As for the Red Pill thing, I kind of regret mentioning it – I just thought it was funny, but it’s not really that funny or useful. Maybe I should edit it out.
What do you mean by curating? So far I’ve tried to answer the questions and objections when I saw them, are there some I’ve missed? (Obviously I don’t pretend to be able to answer everything). Also, do you think there are some clarifications that I should add to the main text?
I would guess that when organelles are inherited from both parents, the traitor organelle is disadvantaged by its burden on the host, but advantaged by it’s ability to be the predominant organelle in the offspring. If the cost-benefit is favourable, then the traitor organelle will take over. OTOH, if only one parent transmits the organelle, the advantage disappears but the burden remains. So I’d expect that it makes it more difficult for traitor mitochondria to invade. Hopefully that makes sense!
Not quite, if it’s less efficient at doing the normal mitochondria work, it puts a big burden on the cell, who is then less likely to reproduce.
Thank you for spotting this, I fixed it.
It’s not so much the different types in themselves that prevent competition, but having multiple types make it possible to have a mechanism that forces all organelles to come from only one pre-selected parent. If all organelles come from the female, then a rogue mitochondria cannot take over by making more copies of itself or by poisoning other mitochondria, because the only way to make it to the next generation is to be in the female gamete, period. In other words, there’s not much an organelle can do to increase in frequency, aside from improving the overall fitness of the organism. Does that make more sense?
The n°1 reason why I said not mention fungi is that I’m absolutely not a mycologist and I wouldn’t be able to talk about them. So I greatly appreciate that you do it! Typically, I had never heard of glomeromycota, despite them apparently being involved in symbiosis with 80% of plants.

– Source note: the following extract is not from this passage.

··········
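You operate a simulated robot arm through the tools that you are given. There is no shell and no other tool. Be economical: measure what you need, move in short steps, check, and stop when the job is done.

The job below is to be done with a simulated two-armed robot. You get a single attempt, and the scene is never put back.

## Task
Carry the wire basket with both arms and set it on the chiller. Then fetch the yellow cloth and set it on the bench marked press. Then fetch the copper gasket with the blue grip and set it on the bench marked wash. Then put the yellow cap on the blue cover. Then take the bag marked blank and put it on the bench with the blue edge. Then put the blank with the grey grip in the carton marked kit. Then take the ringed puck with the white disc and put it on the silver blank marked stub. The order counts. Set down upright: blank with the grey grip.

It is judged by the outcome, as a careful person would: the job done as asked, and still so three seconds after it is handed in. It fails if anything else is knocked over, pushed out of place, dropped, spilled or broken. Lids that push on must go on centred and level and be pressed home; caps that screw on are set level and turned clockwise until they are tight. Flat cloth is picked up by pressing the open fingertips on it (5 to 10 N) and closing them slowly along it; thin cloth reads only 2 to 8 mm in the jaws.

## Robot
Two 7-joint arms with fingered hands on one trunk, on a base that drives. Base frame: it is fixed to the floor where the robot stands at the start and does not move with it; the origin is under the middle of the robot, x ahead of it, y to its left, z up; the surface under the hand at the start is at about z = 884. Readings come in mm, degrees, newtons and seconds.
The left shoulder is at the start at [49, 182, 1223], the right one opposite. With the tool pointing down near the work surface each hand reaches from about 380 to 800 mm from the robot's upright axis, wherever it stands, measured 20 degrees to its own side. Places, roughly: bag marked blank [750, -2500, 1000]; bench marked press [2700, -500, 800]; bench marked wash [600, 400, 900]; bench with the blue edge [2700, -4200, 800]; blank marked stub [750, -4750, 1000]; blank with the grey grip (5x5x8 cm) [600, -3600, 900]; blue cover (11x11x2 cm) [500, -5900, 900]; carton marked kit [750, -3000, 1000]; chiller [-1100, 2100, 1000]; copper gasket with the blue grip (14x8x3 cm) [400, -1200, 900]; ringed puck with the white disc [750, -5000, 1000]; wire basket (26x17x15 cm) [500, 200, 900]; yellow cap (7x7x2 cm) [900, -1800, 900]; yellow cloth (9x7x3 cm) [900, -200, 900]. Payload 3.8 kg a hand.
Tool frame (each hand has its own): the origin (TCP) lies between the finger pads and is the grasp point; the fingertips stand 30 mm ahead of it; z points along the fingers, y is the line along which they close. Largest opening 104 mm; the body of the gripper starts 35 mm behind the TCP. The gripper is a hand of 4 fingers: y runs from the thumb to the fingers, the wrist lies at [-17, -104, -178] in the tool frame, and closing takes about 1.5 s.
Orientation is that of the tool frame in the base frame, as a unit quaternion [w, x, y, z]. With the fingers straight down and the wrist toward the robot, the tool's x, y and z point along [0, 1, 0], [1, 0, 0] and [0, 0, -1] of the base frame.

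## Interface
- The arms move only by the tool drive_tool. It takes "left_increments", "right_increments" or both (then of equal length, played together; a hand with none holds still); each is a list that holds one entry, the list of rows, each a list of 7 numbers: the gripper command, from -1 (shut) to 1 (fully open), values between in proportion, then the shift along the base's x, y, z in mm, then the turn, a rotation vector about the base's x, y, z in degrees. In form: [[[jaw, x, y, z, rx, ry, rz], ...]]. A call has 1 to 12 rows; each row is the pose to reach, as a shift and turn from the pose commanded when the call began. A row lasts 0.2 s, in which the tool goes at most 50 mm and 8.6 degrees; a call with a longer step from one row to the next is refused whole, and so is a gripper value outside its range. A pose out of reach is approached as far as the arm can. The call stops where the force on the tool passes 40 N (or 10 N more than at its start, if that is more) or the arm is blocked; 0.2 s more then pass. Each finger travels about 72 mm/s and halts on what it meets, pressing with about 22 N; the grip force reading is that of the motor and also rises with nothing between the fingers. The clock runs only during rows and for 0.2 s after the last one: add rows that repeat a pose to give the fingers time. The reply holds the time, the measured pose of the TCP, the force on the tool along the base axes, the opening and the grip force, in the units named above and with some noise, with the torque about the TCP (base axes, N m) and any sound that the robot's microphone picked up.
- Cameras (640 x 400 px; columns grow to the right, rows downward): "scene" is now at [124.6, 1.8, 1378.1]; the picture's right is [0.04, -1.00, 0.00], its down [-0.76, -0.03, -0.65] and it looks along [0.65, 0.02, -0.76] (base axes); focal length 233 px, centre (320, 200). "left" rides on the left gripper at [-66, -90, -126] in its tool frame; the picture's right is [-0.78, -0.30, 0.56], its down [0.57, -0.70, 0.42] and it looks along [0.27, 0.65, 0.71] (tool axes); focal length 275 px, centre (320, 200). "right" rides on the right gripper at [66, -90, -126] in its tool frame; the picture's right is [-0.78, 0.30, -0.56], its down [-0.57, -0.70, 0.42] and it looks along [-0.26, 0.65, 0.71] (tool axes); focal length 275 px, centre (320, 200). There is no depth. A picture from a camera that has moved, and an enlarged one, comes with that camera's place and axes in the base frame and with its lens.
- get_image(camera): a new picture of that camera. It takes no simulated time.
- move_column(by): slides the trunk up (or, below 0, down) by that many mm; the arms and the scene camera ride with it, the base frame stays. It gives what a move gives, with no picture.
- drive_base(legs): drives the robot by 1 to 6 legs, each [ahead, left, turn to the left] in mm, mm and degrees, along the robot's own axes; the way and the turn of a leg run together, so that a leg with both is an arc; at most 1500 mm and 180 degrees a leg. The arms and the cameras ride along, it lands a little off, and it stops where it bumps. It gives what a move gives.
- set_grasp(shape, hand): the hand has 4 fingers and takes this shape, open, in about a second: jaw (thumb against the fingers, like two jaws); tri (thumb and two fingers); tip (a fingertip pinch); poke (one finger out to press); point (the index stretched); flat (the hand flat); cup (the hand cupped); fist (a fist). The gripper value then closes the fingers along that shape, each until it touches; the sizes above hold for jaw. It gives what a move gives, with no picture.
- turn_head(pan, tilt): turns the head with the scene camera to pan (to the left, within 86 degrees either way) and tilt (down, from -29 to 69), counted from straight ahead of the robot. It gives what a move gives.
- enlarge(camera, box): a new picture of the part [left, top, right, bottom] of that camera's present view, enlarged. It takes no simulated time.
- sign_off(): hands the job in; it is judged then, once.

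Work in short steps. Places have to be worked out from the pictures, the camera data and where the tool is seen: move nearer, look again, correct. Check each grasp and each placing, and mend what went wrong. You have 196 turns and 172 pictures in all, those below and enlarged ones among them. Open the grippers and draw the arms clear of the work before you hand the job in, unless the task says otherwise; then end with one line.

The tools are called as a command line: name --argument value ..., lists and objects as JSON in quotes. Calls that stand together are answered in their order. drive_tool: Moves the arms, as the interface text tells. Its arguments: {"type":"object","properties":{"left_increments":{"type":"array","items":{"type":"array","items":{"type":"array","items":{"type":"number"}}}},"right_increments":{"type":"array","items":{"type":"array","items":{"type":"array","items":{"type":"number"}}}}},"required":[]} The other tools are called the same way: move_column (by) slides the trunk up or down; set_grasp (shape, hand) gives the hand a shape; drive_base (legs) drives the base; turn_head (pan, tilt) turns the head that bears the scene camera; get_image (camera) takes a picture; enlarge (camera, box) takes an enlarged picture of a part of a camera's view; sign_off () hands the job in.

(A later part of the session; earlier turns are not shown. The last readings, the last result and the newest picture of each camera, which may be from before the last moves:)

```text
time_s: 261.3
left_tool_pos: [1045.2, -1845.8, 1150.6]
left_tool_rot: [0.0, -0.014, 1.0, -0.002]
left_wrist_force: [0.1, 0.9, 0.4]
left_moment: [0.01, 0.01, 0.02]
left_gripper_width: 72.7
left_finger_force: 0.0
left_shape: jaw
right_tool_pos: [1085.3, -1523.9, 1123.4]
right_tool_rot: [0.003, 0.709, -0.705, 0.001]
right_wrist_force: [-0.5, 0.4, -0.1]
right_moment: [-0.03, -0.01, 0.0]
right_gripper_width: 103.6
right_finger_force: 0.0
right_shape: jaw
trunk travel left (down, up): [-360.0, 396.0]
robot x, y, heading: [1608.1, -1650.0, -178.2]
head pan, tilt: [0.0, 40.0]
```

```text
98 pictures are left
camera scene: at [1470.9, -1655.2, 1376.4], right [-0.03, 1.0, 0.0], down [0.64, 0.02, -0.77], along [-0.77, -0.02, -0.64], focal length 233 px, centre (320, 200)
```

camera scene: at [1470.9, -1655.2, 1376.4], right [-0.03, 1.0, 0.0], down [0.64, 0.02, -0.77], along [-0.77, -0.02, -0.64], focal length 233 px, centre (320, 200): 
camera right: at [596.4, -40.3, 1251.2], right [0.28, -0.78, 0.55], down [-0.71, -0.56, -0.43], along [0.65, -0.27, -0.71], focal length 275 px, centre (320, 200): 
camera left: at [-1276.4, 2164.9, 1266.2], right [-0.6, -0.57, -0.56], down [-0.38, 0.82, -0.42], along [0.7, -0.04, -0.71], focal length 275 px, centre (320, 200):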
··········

I like to think that I have a decent understanding of the living world, and then I’m constantly reminded that I don’t, and probably nobody does...
According to this paper, the “root” factor is how much effort each parent invests in caring about offsprings, as in some species the male is the primary caregiver. But that’s really hard to measure and check empirically, so they instead measure “the maximum number of independent offspring that parents can produce per unit of time”, and they find very good agreement with which sex faces the most intense competition.
On notable exception is the hippocampus, where the males both face intense competition and invest more resources in the offspring. Because of course it had to be hippocampi.
The “random sampling” that causes genetic drift is applied once every generation, asexual or not, so the optimal number of types depends on the ratio of generations that are asexual vs sexual. The Constable & Kokko paper has a mathematical model to quantify how many asexual generations you need for 2 being the optimum, and it turns out that most isogamous species are well into that regime.
That being said, you’re entirely right when you ask “why is the equilibrium 2 instead of 3 or 5 or different for different species?” – Constable’s model and empirical data is only for isogamous species like baker’s yeast. It seems plausible that our isogamous ancestors were in the same regime, and then anisogamy evolved and kind of locked us into a 2-types configuration. But that’s mostly speculation, I don’t think we have any clear empirical data that confirms this hypothesis. That’s still open to investigation.
Another thing I didn’t mention is that the organelle-competition hypothesis naturally leads to 2 types, so it could simply be that.
Which one? I hope it’s not the one where you have to put chocolate, because this is the most crucial instruction.